The longest road out is the shortest road home

Icelandic folklore in America

In the late 19th and early 20th century, a large number of Icelanders emigrated from Iceland to seek a better life, opportunities and survival in America. Life in Iceland at the time was harsh, and many people were forced to sell their livestock and leave the country for good.

Although these emigrants were not able to carry many worldly goods with them as they boarded the ships that would take them across the sea, they brought many other things: memories, stories, genealogies, patriotism, traditions, folklore. All of these were hauled onto the deck, and while some were lost at sea, other things were transported all the way to the final destination. This included many folk beliefs that had been passed from generation to generation on the island of Iceland. Could these beliefs survive in the new country – on a new continent?

In the winter of 1972-1973 the Icelandic folklorist couple Hallfreður Örn Eiríksson and Olga María Franzdóttir stayed in North America and recorded a great number of interviews with people of Icelandic descent. The results of this collection were published in Iceland in 2012 in a book called Sögur úr Vesturheimi (“Tales from the Western World”), edited by Gísli Sigurðsson. In total the recordings (conserved at the Árni Magnússon Institute in Reykjavík) amount to 60 hours where the people interviewed discuss tales, songs, the settlement, weather, folk beliefs and a lot of other things. They give us an important insight into how people and culture can move from one country to another. 

As this article is being written in March 2021, a project is underway to make these recordings available on the website ismus.is. Little by little these voices of the past are becoming accessible to the public and scholars, making interesting discoveries possible. This collection will no doubt form the basis of many research projects by folklorists and other scholars in the future. The people interviewed are generally born around 1900 and belong to the first or second generation of Icelandic immigrants.

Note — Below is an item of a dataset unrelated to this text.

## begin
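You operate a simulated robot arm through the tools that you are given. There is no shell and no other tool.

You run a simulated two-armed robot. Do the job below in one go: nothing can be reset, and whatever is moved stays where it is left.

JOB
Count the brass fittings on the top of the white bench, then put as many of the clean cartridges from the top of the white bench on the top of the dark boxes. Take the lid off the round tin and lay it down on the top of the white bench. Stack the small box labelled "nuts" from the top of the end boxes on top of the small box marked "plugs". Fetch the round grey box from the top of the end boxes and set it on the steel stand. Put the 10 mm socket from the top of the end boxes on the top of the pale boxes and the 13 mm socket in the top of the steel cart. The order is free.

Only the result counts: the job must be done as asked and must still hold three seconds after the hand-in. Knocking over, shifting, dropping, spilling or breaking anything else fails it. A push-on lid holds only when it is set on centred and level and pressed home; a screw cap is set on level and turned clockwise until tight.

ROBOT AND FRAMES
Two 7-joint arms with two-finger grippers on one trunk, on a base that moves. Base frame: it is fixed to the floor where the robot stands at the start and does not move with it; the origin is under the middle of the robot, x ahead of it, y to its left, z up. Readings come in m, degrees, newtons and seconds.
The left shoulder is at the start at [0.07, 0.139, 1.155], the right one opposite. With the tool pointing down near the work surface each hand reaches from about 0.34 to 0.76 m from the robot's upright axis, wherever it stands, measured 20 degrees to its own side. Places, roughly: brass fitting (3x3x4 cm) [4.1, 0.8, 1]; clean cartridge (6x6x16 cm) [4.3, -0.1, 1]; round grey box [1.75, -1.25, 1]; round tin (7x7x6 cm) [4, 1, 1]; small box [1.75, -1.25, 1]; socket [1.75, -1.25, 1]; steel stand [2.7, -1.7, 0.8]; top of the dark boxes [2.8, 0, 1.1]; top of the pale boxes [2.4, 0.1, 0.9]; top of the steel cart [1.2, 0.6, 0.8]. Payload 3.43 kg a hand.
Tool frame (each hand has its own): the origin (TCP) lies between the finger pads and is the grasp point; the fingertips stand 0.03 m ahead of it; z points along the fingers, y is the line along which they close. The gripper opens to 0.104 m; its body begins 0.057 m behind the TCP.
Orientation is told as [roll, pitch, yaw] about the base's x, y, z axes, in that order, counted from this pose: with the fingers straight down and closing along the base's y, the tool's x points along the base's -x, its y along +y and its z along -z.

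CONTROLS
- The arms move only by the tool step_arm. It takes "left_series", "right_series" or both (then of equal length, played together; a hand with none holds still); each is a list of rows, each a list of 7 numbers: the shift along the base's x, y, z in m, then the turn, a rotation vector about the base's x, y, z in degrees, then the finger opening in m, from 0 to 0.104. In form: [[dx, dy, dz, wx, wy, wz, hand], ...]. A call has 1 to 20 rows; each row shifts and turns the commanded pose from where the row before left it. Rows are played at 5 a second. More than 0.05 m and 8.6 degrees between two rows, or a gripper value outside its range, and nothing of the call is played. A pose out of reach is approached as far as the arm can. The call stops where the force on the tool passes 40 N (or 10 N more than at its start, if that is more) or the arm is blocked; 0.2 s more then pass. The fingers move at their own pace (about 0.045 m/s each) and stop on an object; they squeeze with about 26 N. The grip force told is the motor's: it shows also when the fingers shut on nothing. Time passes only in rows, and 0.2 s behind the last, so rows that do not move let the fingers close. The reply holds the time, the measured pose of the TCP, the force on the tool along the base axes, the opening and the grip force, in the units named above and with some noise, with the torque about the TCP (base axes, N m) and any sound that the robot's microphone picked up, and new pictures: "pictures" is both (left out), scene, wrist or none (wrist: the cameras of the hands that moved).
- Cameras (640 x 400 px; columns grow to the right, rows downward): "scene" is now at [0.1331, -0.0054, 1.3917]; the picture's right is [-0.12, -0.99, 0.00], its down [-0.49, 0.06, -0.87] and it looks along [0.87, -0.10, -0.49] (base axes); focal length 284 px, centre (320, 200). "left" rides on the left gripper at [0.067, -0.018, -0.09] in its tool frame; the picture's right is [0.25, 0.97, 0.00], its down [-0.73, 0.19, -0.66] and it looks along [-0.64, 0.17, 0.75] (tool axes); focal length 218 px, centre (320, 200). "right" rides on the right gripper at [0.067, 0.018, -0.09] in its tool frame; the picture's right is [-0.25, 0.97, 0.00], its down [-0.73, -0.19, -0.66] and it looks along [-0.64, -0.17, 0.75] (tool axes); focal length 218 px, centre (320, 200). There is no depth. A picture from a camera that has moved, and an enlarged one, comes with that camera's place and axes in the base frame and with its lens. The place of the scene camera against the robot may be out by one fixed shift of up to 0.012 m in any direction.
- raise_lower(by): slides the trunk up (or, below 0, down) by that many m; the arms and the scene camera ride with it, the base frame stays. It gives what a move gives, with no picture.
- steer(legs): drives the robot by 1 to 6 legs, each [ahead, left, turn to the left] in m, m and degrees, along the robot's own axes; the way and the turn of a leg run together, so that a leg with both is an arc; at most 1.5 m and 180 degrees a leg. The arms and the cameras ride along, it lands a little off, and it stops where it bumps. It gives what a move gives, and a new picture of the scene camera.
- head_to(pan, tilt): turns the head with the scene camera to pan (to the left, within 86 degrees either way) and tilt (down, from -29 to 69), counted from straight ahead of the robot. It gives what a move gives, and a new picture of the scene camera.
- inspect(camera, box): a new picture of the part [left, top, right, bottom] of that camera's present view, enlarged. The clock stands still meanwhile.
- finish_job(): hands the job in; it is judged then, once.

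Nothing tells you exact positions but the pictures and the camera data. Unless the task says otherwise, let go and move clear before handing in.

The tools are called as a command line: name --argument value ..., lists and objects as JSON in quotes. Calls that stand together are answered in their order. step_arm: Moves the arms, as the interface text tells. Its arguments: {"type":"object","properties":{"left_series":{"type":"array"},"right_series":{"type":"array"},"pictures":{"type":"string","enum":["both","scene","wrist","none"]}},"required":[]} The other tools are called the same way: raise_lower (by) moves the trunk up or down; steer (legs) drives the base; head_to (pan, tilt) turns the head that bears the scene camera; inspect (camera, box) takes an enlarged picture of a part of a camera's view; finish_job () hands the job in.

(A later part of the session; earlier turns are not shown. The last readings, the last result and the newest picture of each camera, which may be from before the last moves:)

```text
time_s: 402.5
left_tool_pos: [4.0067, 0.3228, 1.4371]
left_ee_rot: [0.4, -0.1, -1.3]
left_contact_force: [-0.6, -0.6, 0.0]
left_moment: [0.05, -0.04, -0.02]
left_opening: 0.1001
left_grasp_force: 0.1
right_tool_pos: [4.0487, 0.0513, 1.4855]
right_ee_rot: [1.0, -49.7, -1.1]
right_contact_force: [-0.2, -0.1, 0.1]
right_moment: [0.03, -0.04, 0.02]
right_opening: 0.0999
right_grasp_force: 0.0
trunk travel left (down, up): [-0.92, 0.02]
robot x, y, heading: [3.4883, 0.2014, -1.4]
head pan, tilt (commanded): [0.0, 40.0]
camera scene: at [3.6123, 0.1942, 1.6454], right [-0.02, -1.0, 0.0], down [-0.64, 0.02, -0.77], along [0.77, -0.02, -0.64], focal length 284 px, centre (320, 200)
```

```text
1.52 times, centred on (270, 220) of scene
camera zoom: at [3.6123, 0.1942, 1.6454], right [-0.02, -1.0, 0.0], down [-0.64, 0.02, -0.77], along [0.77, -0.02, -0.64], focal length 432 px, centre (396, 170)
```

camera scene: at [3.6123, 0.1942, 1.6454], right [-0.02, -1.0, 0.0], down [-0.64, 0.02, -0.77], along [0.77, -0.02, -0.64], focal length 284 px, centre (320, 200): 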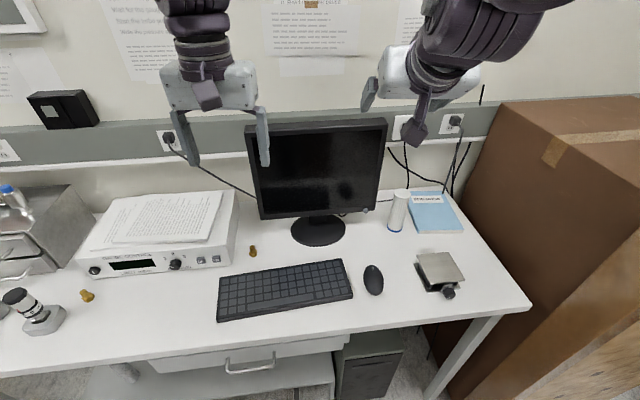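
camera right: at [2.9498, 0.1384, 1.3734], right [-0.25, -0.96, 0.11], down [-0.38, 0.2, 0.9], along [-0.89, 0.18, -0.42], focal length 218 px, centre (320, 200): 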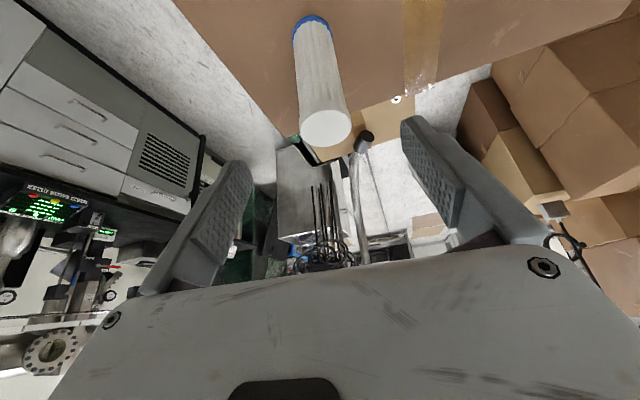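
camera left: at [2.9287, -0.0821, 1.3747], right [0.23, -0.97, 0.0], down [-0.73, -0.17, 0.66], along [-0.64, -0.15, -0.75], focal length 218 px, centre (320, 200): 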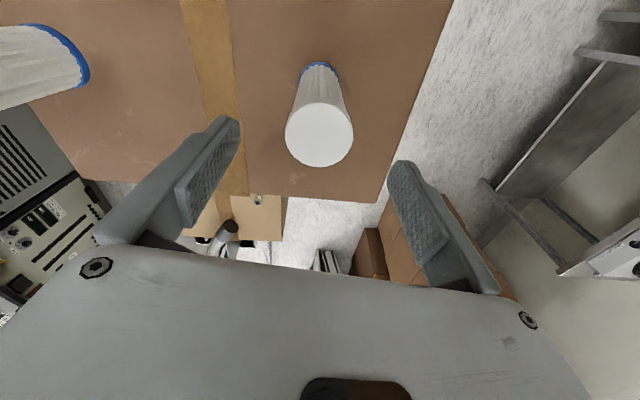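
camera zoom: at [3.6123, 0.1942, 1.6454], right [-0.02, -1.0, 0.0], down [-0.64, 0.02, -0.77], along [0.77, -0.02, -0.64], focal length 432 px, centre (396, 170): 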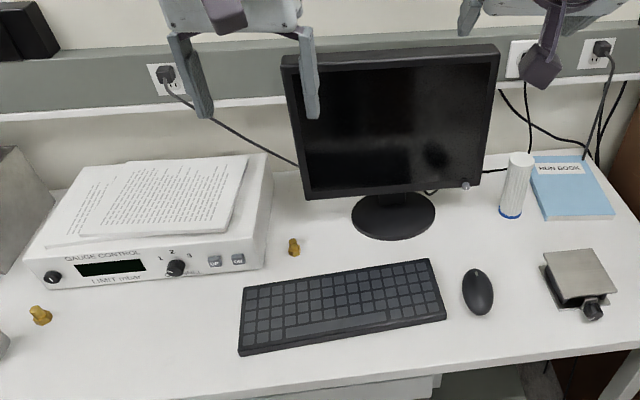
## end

The interviewees often mention famous Icelandic ghosts, such as Thorgeir’s Bull, Ábær Skotta and other skotta and móri.1 Apparently some of these ghosts intended to follow the people from Iceland to America and keep causing mischief and mayhem in the new home, as if nothing had happened. But then something happened.

One story tells of the female ghost Rauðpilsa (“Redskirt”) who had followed a certain man in Iceland. He told people as he moved to Winnipeg that Rauðpilsa had just missed the boat he took to America. The ship had just cast off its lines when she arrived at the pier and the man was rid of her. Instead, Rauðpilsa started following his brother in Iceland and so found a new victim.2 In other cases the ghosts were able to board the ships sailing west, but in one narrative they all sank to the bottom of the sea midway across the Atlantic and were lost forever.3 Undoubtedly, however, the most interesting story, also preserved in an interview from 1972, says that many ghosts and familiar spirits arrived with the immigrants, but as the first generation of settlers died they got so bored that they chose to return to the old country.4 One of the explanations as to why the ghosts did not thrive in America is that the landscape there was not as suited for monsters and other terrifying beings as the Icelandic mountains.5

It is interesting to see how supernatural beings were not able to survive the transfer from Iceland to Canada. Many of them did not last long, as the people whom they followed had left their old homes, the nature and their origins, to look for something completely new and different. It is a rather apt metaphor to say that the ghosts were bored and so returned to the old country, at the same time as the people struck root in the new world and opened their minds to new customs and traditions.

To end this very light introduction to the wonderful collection of folklore from Canadians of Icelandic descent, we can also think about the transfer of folklore today. It is worth researching groups that have moved to Iceland in past decades from e.g. Poland, Thailand and the Philippines. Are there examples of folk beliefs that they have carried with them, such as ghosts and spirits? How well have these beings adapted to their new home in Iceland? Are there examples of folk beliefs that came to the island, across the sea, but were unable to set root and so left again?

References

  1. This is discussed in a recent (2015) Bachelor’s thesis by Svanhvít Tryggvadóttir, accessible on Skemman: Á mörkum tveggja heima: Samanburður á draugasögum Vestur-Íslendingar og draugasögum í íslenskum þjóðsagnasöfnum (“Between two worlds: Comparing ghost stories from Icelandic immigrants in America and ghost stories in Icelandic folklore collections”)
  2. As told by Valdheiður Einarsdóttir and Ágúst Sigurðsson, EF 72/15.
  3. As told by Andrés Guðbjartsson, EF 72/31.
  4. As told by Sigurður Sigvaldason, EF 72/17.
  5. As told by  Gunnar Sæmundsson, EF 72/19.